Landgemeinden lehnen Neuerungen ab
Dass die Perikopenreform das gottesdienstliche Leben gerade nicht beleben werde, befürchtete auch der 62 jährige Pfarrer Dr. Ernst Brauns, der seit 32 Jahren in Deensen amtierte und auf einer Seite bündig mitteilte, man solle "alles im statu quo zu belassen, in dem die Leute einmal an die altkirchlichen Perikopen gewöhnt sind, und gewöhnlich, wenn ihnen die neueren Perikopen nichts besseres bieten, dadurch nur zum Indifferentismus gegen alles Religiöse und Kirchliche sich leiten lassen."

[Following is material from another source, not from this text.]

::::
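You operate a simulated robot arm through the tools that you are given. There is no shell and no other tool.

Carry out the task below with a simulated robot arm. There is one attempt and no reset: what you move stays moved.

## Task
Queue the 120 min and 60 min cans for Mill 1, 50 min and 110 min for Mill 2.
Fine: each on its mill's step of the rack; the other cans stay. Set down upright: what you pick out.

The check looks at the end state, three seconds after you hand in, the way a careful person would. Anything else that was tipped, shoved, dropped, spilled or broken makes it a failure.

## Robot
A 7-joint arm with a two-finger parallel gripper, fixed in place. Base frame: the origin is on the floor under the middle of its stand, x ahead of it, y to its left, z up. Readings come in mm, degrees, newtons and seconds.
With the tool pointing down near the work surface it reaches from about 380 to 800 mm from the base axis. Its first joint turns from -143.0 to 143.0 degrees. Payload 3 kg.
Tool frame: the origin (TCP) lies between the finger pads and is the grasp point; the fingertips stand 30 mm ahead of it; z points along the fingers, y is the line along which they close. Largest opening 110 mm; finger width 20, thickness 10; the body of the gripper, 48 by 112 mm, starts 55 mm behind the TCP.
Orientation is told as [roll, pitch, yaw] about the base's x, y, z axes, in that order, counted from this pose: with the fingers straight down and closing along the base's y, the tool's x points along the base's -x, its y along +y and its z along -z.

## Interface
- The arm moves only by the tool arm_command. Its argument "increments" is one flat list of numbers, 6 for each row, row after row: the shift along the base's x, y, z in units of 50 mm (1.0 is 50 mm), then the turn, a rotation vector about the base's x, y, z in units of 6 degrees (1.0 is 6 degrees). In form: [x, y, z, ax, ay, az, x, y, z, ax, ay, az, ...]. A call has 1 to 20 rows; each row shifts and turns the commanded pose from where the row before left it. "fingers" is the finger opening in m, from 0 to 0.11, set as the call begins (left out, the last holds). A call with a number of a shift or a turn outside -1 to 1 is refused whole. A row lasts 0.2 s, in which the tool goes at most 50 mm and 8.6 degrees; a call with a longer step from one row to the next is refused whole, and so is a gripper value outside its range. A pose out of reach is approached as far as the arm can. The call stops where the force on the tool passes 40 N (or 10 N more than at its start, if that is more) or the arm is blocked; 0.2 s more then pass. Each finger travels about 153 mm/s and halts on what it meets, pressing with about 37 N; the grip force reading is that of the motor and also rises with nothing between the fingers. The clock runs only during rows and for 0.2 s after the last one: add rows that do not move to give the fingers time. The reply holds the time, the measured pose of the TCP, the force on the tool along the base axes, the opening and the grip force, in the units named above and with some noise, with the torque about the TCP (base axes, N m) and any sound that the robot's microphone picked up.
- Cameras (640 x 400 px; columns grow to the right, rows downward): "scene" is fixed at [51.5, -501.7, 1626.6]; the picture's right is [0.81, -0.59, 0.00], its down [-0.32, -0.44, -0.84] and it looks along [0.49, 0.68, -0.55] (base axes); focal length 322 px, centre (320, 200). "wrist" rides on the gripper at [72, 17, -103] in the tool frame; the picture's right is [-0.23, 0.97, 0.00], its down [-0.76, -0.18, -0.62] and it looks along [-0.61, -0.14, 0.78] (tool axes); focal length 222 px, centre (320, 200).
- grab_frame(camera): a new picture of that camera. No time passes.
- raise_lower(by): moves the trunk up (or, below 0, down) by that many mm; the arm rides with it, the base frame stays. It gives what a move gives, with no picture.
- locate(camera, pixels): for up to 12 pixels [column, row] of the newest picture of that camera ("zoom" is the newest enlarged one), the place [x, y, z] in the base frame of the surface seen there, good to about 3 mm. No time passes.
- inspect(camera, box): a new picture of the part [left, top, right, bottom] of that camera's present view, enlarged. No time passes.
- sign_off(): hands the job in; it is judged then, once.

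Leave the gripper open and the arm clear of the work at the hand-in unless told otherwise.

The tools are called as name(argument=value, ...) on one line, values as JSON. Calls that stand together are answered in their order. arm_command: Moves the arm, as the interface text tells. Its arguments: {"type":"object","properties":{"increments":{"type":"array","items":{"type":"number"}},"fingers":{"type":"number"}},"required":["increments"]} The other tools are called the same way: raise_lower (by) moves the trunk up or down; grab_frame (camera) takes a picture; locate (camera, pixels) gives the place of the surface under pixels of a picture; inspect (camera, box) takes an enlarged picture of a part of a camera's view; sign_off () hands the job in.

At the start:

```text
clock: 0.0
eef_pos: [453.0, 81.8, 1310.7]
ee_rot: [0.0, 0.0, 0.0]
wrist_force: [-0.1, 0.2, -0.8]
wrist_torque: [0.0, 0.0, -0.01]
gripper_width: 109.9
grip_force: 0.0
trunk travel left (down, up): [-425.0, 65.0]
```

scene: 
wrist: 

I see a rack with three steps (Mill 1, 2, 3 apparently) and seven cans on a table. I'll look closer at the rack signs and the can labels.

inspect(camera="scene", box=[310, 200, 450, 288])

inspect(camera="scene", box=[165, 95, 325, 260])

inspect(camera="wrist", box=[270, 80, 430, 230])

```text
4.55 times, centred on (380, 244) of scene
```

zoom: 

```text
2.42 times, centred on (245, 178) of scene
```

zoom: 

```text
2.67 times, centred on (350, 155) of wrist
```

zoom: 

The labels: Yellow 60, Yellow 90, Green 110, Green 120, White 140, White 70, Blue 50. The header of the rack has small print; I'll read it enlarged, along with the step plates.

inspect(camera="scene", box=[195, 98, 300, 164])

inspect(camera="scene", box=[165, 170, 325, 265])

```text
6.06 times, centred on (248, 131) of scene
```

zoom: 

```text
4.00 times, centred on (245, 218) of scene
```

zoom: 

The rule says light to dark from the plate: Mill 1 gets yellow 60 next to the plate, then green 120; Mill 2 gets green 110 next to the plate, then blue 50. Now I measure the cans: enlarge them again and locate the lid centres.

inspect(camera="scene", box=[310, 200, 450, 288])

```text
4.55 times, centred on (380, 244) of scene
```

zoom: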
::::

Die Rücksicht auf die Gemeinde führten die Reformgegner immer wieder als Argument gegen die Perikopenreform an, ohne allerdings die Gemeindemitglieder immer zu Worte kommen zu lassen. Pfarrer Ludwig Schmidt, mit 44 Jahren noch der jüngeren Mittelbau angehörend, hatte seine Landgemeinde in Uthmöden im Blick, als er warnte: "Ich glaube triftige und heilige Gründe zu haben, die mich zu dem innigsten Wunsch und der gehorsamsten Bitte bewegen, es bei dem früher allein gebrauchten Einen Jahrgang zu belassen." Er hielt auch jede Änderungen an den alten Perikopen für falsch. "Man glaube ja nicht, dass sich namentlich der Landmann jene alten Perikopen, wenn auch nur zeitweise, gern und ohne dass er eine wirkliche Störung in seiner Erbauung erlitte, werde nehmen lassen." Es mögen die neuen Perikopen nicht als Zwang zum Predigen auferlegt werden. In der vorgeschlagenen neuen Reihe vermisste er die Wundergeschichten. Die neue Reihe sei mit 5 Wundern Jesu "gar ärmlich ausgestaltet" gegenüber den 18 in den alten Perikopen. Was den liberalen Pfarrern geradezu ein Ärgernis war und die Ablehnung der traditionellen Lesereihe begründete, empfand Schmidt als gravierenden Mangel.

Pfarrer Eduard Kühne in Bodenstedt ging in dieser Begründungskette noch weiter und begründete die unveränderte Beibehaltung der biblischen Lesungen damit, daß "sie einmal Eigenthum des christlichen Volkes geworden ist und dasselbe sich daran gewöhnt, sie lieb gewonnen hat. Deshalb könnte man die Wiederholungen und die unfruchtbaren Abschnitte in derselben sich auch gefallen lassen." Diese Sicht passte nicht zu der häufiger geäußerten Klage über die Unkirchlichkeit der Zeit. und die Abnahme biblischer Kenntnisse.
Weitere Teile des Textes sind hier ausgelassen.